Lampert Is Said to Improve Bid to Rescue Sears From Shutdown
By Katherine Doherty and Josh Saul
January 9, 2019, 8:51 AM PST Updated on January 9, 2019, 5:15 PM PST
Offer for about $5 billion would also pay severance, vendors
Hedge fund seeks standing to compete against liquidators
Sears Files for Bankruptcy After 134 Years in Business
Eddie Lampert’s ESL Investments hedge fund raised its bid to keep Sears Holdings Corp. in business with an offer of about $5 billion that covers severance for workers and bills from its suppliers.
Advisers for the hedge fund crafted a bid that commits ESL to cover more than $40 million of existing severance costs, and more for workers hired in a reorganized Sears, said a person with knowledge of the matter. Lampert is adding $120 million that a bankruptcy court said he needed to post in advance to qualify for an auction set for next week, said the person, who wasn’t authorized to comment publicly. ESL would pick up tax and supplier bills that Sears incurred during bankruptcy proceedings, the person said.
Kmart Merger
Lampert, who engineered the acquisition of Sears by Kmart in 2005, held about $2.5 billion in Sears debt as of September, the result of multiple attempts to keep the chain afloat. It shuttered hundreds of money-losing stores, cut more than $1 billion in annual expenses, and spun off units such as Lands’ End Inc.

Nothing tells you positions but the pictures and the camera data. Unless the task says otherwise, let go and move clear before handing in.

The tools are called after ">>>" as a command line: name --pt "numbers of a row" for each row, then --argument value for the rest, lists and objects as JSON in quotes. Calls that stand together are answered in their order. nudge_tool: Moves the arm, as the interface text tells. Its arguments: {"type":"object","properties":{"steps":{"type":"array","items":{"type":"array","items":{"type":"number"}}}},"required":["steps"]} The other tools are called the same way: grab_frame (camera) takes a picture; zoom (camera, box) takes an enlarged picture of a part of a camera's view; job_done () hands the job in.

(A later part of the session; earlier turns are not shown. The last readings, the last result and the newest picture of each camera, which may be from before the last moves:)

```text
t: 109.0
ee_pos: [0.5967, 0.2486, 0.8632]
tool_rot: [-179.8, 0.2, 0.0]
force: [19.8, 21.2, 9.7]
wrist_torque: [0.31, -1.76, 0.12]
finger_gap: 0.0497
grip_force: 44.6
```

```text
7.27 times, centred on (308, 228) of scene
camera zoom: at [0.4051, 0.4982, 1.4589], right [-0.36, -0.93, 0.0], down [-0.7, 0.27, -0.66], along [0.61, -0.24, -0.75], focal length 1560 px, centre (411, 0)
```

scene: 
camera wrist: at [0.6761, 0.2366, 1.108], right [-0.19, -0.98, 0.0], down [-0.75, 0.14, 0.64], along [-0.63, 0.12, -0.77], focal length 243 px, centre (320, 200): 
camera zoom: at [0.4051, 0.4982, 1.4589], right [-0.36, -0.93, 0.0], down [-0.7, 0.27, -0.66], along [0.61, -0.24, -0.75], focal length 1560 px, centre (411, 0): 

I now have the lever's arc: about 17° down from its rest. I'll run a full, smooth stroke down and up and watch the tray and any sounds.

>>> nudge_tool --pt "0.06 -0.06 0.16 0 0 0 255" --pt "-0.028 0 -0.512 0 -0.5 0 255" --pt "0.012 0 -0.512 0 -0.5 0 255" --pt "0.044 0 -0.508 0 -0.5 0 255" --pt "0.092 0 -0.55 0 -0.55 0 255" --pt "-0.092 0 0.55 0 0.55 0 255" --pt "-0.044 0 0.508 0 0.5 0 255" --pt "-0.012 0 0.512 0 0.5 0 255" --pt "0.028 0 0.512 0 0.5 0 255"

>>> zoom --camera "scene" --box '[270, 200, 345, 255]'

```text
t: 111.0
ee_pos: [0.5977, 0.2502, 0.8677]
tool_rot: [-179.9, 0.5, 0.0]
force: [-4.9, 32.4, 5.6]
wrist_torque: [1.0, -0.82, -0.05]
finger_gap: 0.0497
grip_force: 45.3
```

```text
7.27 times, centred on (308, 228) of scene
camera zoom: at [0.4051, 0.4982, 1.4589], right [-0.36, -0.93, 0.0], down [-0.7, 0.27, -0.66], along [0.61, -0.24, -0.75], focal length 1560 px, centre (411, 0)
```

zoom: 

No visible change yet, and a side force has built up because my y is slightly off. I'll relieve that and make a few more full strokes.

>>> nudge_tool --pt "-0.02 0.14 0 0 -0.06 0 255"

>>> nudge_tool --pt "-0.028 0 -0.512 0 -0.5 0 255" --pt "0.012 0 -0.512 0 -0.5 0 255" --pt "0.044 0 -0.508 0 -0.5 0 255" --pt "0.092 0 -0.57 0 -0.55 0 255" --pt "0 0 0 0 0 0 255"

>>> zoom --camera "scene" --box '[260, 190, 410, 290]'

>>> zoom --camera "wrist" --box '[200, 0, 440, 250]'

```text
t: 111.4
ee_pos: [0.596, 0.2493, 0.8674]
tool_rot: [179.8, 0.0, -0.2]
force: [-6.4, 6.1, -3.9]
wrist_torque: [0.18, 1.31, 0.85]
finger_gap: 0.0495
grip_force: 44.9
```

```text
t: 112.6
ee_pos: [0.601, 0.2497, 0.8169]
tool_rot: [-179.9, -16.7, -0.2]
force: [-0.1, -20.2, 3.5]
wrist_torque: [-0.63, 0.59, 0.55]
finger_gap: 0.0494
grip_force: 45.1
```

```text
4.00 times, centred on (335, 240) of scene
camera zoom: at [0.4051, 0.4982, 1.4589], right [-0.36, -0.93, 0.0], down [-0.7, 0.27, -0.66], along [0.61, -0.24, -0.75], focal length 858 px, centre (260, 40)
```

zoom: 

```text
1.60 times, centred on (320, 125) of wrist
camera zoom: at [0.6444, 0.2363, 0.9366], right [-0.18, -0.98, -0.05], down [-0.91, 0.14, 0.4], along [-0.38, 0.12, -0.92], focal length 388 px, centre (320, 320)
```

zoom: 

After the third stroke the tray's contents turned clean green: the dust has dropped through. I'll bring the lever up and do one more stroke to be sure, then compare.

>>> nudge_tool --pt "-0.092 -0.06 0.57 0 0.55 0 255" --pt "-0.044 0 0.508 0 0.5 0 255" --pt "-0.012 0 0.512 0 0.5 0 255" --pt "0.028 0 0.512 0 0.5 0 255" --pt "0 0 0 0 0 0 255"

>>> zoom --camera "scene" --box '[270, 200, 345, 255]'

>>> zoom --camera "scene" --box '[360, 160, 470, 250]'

The original bid didn’t have sufficient upside for other creditors who are being asked to drop pending lawsuits against Lampert and ESL that challenge the validity of some of his prior rescue deals, according to Peter Kaufman, president of investment bank Gordian Group, which isn’t involved in the Sears case.
“Lampert has to beat the creditors’ view that a combination of liquidation recovery from the assets plus litigation claims against him” isn’t worth more than his plan to keep it as a going concern, Kaufman said. “ESL needs to make their deal more attractive than not, if he wants the creditors to play along.”